## [Objective]
Take up the selected passage again after its last words.

## [Selected passage]
☆ ☆ ☆

38 yıl, erkek olduğunu ispatlamaya çalıştı!
Giresun'da nüfus müdürünün hatası nedeniyle nüfusa kadın olarak kaydedilen Kumral Bodur, 38 yıl boyunca erkek olduğunu ispatlamaya çalıştı
Yazar Aziz Nesin’in filmlere de konu olan “Yaşar Ne Yaşar Ne
Yaşamaz” romanını aratmayacak olay Giresun’da yaşandı. Nüfus
müdürünün hatası nedeniyle nüfusa kadın olarak kaydedilen Kumral
Bodur, 38 yıl boyunca erkek olduğunu ispatlamaya çalıştı. Bir
taraftan hukuk mücadelesi verirken, diğer taraftan evlendi, resmi
nikah yaptıramadı, 4 çocuğunu ise kardeşinin nüfusuna kaydettirmek
zorunda kaldı. Giresun’un Bulancak ilçesi Hisarkaya köyü nüfusuna
kayıtlı 52 yaşındaki Kumral Bodur, nüfus müdürünün hatası nedeniyle
nüfusa pembe kimlik ile kadın olarak kaydedildi. Kadın kimliği
nedeniyle askere gidemeyen, çocuklarını nüfusuna kaydedemeyen,
çalışma hayatı boyunca sigorta yaptıramayan ve verdiği hukuk
mücadelesinde 15 hakim, 19 savcı değişmesine rağmen kimliğini
değiştiremeyen Kumral Bodur, bir hatanın bir ömre mal olduğunu
söyledi.

☆ ☆ ☆

## [Given material]
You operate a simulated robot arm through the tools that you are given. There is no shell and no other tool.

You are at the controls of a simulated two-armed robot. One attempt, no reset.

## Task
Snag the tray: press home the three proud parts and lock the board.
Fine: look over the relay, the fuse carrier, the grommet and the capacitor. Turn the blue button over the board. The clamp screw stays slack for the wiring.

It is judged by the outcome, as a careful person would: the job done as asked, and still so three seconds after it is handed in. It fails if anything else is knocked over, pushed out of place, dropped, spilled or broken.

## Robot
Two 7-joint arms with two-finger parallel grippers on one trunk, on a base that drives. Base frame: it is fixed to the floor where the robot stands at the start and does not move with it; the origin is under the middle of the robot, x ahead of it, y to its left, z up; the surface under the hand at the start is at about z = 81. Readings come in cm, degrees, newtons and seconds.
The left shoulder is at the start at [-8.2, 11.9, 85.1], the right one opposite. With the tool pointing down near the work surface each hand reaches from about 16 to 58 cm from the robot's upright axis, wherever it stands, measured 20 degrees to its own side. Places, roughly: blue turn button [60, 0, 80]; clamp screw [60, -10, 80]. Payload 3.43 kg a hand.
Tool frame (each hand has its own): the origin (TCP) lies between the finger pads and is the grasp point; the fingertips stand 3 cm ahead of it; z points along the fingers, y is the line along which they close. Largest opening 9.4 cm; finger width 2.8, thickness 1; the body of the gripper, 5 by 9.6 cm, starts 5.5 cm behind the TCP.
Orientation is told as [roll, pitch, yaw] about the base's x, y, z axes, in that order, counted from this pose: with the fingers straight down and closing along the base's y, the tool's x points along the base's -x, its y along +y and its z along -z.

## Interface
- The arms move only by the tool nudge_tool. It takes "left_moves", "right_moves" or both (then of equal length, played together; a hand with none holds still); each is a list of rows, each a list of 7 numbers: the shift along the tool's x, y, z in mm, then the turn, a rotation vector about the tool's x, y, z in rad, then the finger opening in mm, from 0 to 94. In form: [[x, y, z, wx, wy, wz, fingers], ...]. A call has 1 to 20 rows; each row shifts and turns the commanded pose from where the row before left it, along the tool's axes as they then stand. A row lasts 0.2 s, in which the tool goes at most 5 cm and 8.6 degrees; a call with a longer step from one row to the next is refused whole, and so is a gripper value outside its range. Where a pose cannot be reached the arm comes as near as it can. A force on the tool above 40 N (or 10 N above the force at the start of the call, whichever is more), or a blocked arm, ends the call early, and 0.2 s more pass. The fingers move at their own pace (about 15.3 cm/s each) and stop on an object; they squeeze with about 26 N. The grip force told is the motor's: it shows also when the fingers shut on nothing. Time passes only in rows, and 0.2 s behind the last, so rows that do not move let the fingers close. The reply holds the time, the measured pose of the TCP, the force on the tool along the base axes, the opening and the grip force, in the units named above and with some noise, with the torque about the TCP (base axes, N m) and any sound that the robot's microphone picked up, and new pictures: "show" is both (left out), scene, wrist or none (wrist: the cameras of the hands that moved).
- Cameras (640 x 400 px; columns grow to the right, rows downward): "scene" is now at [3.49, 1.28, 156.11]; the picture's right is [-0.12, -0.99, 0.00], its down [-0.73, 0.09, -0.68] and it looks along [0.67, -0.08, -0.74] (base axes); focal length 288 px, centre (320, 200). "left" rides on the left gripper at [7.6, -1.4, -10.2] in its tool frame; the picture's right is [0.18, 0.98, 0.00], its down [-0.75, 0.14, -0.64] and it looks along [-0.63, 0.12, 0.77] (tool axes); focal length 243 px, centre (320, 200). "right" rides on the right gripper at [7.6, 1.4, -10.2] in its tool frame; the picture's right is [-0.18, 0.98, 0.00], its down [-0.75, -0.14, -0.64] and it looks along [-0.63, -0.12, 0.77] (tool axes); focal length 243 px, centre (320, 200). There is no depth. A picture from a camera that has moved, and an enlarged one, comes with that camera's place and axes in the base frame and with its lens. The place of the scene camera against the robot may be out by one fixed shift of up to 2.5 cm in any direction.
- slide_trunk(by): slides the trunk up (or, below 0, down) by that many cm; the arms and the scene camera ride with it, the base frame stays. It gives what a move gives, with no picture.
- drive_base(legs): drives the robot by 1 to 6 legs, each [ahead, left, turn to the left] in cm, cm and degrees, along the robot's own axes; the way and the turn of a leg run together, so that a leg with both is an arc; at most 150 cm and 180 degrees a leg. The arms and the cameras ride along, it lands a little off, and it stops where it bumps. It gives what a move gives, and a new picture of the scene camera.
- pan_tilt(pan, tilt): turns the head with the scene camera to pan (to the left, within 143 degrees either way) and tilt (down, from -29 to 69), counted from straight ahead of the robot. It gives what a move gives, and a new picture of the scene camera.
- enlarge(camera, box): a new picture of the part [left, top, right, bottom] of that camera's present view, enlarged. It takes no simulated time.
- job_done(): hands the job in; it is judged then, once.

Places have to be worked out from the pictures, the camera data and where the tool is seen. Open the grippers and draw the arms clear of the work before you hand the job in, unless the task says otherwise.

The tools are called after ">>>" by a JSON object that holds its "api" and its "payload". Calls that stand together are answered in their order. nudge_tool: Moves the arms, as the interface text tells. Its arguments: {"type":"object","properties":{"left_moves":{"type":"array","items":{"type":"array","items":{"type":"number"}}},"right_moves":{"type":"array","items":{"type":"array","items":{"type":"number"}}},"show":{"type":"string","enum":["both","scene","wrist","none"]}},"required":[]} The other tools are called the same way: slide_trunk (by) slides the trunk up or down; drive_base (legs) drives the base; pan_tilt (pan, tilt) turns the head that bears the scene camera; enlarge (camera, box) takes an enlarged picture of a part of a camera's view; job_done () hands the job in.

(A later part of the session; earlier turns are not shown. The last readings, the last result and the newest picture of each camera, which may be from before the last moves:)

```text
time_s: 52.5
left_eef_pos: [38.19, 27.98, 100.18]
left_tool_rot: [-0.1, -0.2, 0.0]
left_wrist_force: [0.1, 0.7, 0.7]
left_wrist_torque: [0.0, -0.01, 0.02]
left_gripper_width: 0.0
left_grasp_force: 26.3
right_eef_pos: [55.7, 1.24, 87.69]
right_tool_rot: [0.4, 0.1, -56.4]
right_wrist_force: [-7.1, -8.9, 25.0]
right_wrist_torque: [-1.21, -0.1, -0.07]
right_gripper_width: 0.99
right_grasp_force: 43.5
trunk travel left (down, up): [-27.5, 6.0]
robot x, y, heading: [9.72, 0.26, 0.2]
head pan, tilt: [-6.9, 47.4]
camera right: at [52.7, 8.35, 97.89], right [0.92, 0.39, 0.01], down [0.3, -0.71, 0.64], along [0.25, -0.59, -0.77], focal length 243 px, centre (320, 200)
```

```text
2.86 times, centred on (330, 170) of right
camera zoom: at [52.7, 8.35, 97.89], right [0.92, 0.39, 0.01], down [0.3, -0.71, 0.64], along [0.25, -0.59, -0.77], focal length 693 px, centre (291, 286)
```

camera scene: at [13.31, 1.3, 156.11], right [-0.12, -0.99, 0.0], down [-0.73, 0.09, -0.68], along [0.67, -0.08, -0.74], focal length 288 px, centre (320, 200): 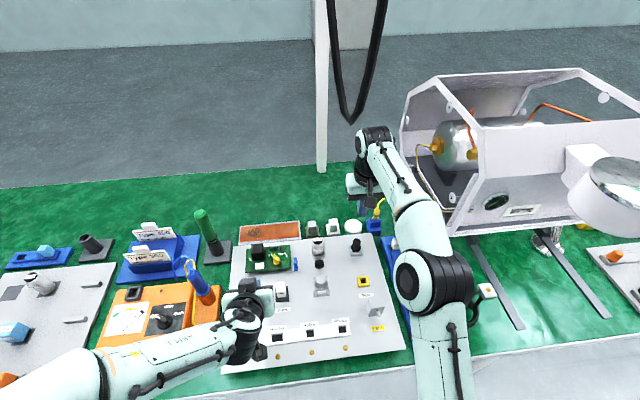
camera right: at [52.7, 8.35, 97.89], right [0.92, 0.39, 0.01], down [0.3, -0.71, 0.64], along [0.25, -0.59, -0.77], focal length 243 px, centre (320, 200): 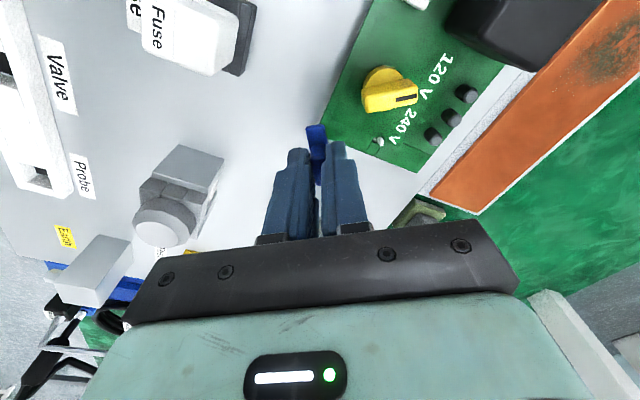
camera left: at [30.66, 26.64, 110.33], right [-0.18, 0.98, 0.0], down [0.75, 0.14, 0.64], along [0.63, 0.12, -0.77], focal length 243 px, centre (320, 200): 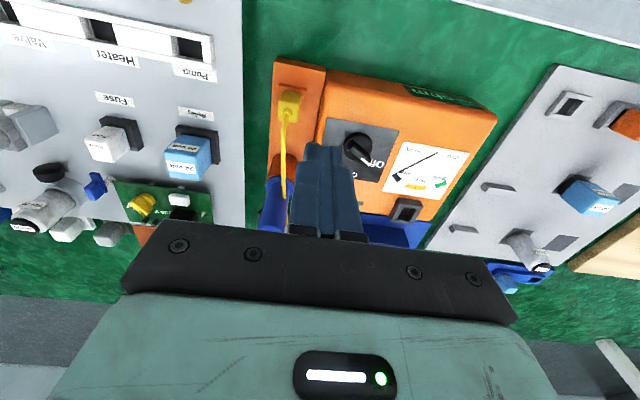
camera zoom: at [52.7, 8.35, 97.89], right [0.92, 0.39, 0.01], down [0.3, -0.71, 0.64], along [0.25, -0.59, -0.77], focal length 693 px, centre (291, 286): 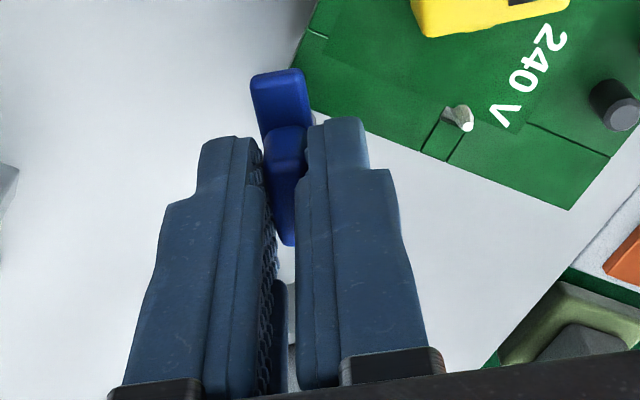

☆ ☆ ☆

## [Answer to this task]
"ERKEK KARDEŞLERİMİN KİMLİĞİ MAVİ, BENİMKİ PEMBE
ÇIKTI"
İsminden dolayı nüfus müdürünün hata yaptığını anlatan Kumral
Bodur, “Eskiden nüfus müdürleri köylere gider kayıt yapar, nüfusa
geçirirmiş. İlkokula başlayacağım zamanlarda köye gelen nüfus
görevlisine babam çocukların ismini ve yaşlarını söyleyerek
kaydettirmiş. Bir hafta sonra da babama gel çarşıdan kimlikleri al
denilmiş. Babam bir hafta sonra Bulancak’tan kimlikleri gidip alıp
geliyor. Kardeşlerimin kimliklerini dağıtırken 6 tane erkek
kardeşimin kimliği mavi benimki pembe çıkıyor. Okula gittiğimde
kimliğimi gören öğretmenim bana 'Senin kimliğin kız olarak kayda
geçmiş, babana söyle erkek kimliği ile değişsin' dedi. Babam da
öğretmene 'Okul bitsin kendi değiştirir' dedi. Ondan sonra da benim
hukuk mücadelem başlamış oldu" dedi.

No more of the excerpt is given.